• Source material:
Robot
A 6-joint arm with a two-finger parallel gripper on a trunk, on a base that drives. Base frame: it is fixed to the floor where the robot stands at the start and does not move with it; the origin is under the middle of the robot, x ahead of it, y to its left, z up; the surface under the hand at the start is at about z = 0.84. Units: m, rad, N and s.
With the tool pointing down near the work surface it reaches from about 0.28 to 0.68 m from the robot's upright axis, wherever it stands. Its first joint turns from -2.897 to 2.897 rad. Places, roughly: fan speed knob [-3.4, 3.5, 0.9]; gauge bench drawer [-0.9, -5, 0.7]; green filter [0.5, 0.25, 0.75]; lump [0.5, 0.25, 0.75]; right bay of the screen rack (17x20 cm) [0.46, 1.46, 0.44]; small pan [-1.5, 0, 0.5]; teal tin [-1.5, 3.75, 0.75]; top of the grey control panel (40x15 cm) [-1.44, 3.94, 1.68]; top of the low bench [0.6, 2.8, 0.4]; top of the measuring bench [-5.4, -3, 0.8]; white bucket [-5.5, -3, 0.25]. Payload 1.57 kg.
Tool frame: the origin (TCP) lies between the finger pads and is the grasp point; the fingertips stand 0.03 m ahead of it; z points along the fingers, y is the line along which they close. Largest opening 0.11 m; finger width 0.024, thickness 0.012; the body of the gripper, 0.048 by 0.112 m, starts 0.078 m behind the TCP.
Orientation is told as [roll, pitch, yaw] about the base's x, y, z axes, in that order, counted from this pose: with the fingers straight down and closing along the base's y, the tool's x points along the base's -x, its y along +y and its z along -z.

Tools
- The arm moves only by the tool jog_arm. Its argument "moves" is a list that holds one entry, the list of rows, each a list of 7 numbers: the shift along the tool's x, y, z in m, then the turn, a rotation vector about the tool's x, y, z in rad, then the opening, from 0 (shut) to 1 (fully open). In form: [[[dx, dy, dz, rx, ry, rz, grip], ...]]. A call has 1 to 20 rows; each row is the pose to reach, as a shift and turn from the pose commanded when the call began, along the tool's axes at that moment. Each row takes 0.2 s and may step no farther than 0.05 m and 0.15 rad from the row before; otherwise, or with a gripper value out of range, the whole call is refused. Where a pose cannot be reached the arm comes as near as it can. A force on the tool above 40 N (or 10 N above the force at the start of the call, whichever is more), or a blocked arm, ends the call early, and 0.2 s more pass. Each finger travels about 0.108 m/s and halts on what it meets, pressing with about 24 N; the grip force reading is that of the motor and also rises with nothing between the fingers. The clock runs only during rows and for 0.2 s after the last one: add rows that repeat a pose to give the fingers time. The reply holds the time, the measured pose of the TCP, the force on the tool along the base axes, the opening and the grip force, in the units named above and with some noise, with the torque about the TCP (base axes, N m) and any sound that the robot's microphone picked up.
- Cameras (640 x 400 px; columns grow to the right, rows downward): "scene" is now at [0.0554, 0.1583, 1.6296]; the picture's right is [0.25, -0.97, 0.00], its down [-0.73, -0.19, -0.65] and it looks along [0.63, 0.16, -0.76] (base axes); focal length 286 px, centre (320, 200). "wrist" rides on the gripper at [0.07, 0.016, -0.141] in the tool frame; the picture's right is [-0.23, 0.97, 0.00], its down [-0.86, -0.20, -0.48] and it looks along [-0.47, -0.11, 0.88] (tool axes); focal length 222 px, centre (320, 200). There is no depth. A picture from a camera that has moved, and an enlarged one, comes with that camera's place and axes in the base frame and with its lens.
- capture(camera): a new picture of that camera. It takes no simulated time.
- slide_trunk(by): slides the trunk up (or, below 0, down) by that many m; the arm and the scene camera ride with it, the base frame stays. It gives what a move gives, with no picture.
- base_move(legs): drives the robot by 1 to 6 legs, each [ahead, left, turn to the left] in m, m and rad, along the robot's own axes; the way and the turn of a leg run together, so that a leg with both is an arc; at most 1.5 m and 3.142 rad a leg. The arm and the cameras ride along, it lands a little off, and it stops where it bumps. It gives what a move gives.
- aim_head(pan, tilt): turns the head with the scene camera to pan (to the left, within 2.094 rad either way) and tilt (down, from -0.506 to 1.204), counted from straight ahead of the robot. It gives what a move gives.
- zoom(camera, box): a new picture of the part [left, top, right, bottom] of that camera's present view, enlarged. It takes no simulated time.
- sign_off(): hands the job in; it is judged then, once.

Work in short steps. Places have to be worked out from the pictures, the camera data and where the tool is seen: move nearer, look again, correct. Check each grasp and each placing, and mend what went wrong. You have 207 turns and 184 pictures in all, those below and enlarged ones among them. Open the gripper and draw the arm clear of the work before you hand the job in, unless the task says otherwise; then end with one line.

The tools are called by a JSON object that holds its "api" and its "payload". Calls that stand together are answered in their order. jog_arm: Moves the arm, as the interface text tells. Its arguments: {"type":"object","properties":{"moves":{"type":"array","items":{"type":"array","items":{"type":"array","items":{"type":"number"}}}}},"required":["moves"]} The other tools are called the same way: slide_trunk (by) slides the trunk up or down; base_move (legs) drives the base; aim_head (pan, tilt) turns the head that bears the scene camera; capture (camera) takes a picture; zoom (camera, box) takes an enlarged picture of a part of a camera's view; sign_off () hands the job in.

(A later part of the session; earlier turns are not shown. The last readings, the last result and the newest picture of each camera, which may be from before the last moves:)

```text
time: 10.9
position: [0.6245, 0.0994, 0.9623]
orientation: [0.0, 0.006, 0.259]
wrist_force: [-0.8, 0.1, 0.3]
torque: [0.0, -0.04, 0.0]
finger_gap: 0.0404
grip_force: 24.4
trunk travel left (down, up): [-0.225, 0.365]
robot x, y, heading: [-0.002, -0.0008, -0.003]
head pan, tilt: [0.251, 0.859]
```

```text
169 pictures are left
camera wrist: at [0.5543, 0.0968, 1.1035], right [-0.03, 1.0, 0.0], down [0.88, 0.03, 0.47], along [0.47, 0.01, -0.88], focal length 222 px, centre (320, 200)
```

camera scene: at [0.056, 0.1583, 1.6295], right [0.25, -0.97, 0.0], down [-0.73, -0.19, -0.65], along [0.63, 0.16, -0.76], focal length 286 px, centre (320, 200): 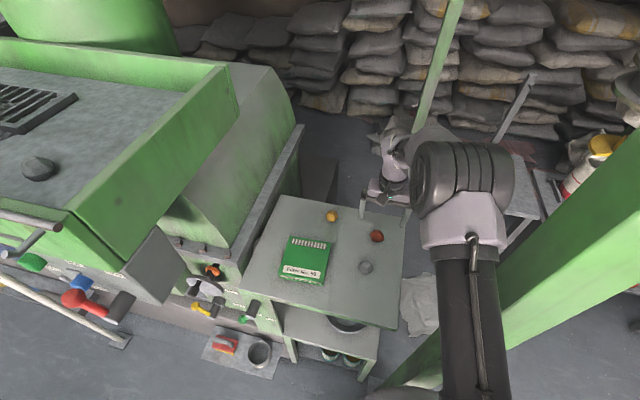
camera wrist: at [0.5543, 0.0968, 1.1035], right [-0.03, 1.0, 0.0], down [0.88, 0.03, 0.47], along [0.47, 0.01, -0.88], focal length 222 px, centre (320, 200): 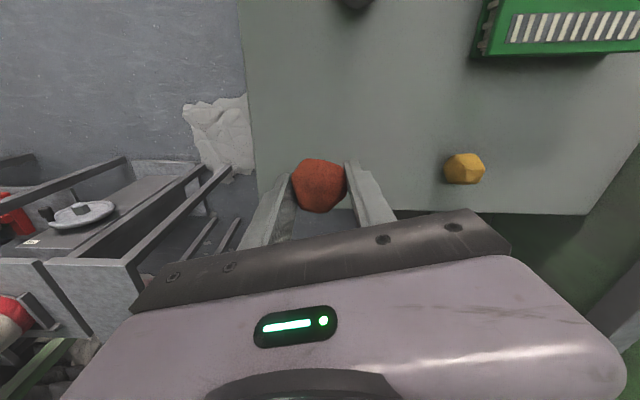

• To be done:
1 – Write out the supplied text from "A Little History" to "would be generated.", both included.
2 – Pick up the supplied text at the point where it stops and go on.

• Supplied text:
Semios Blog

Site Specific Codling Moth Population Predictions

Written by Jordan Hazell, Semios Research Manager & Entomologist | May 30, 2020 12:18:50 AM

Insect phenology models are invaluable in the Integrated Pest Management (IPM) toolbox. They help consultants and growers predict key events in a pest’s life cycle, and enables them to target sprays for maximum impact.

While it’s fantastic that state extension services have made these models widely available for commercial adoption, using a general, or ‘one size fits all’ approach to pest modelling doesn’t always line up with the unique conditions occurring in an orchard.

Next Generation Pest Phenology Modelling

Fortunately, advances in microclimate monitoring have allowed for site-specific pest modelling that can be tailored to a location’s unique set of environmental conditions. This next generation of pest phenology modelling, allows growers to apply sprays so they are more accurate and effective.

A Little History

Codling moth phenology models have been used in Washington since the 1980’s when Jay Brunner and his colleagues adapted a model that had been developed in Michigan a decade earlier. The model developed in Michigan, known as the PETE model, was a game changer in that it allowed researchers to easily share their models for practical use for the first time. Growers and extension services simply had to input temperature data from their site, or a local weather station, and relevant pest predictions would be generated.

While this made phenology models more accessible, generalized models have never been designed to account for all the different variables in the landscape that might affect pest phenology.

• Answers to the exercise:
1 –
A Little History

Codling moth phenology models have been used in Washington since the 1980’s when Jay Brunner and his colleagues adapted a model that had been developed in Michigan a decade earlier. The model developed in Michigan, known as the PETE model, was a game changer in that it allowed researchers to easily share their models for practical use for the first time. Growers and extension services simply had to input temperature data from their site, or a local weather station, and relevant pest predictions would be generated.

2 –
It is well known that population phenologies can differ from region to region. Indeed in 2007, Alan Knight presented a new model based on seven sites in Washington, which fit the observed first flight and egg hatch better than the Michigan model. The new model suggested that 50% egg hatch occurred 100 DDF later than what the Michigan model predicted. Knight speculated that the differences between the two models was because of the wide adoption of mating disruption and change in management practices in Washington.

Putting The Data To Work

At Semios we process daily trap capture data for orchards throughout the Columbia Valley in Washington. From what we’ve observed, the model currently in commercial use can vary in its ability to predict pest populations from one grower to another.

Here is a comparison of the codling moth model currently used in Washington State and actual observed trap capture data for two of our Grant County customers from 2017.

Example 1

 

 

Example 1. Generalized model predicted % flight curves based on trap biofix (red) and 2017 observed flight (blue) against degree days Fahrenheit.

 

Example 2

 

 

Example 2. Generalized model predicted % flight curves based on trap biofix (red) and 2017 observed flight (blue) against degree days Fahrenheit.

These are charts of cumulative, percent trap catches per codling moth generation predicted over a degree-day-accumulations timeline.

  • The red line represents the current model used commercially in Washington
  • The blue dots are actual observed data from Semios traps on site.

In Example 1, the blue dots closely follow the red line in the first generation, indicating that the generalized model was a good predictor of the population dynamics within this orchard.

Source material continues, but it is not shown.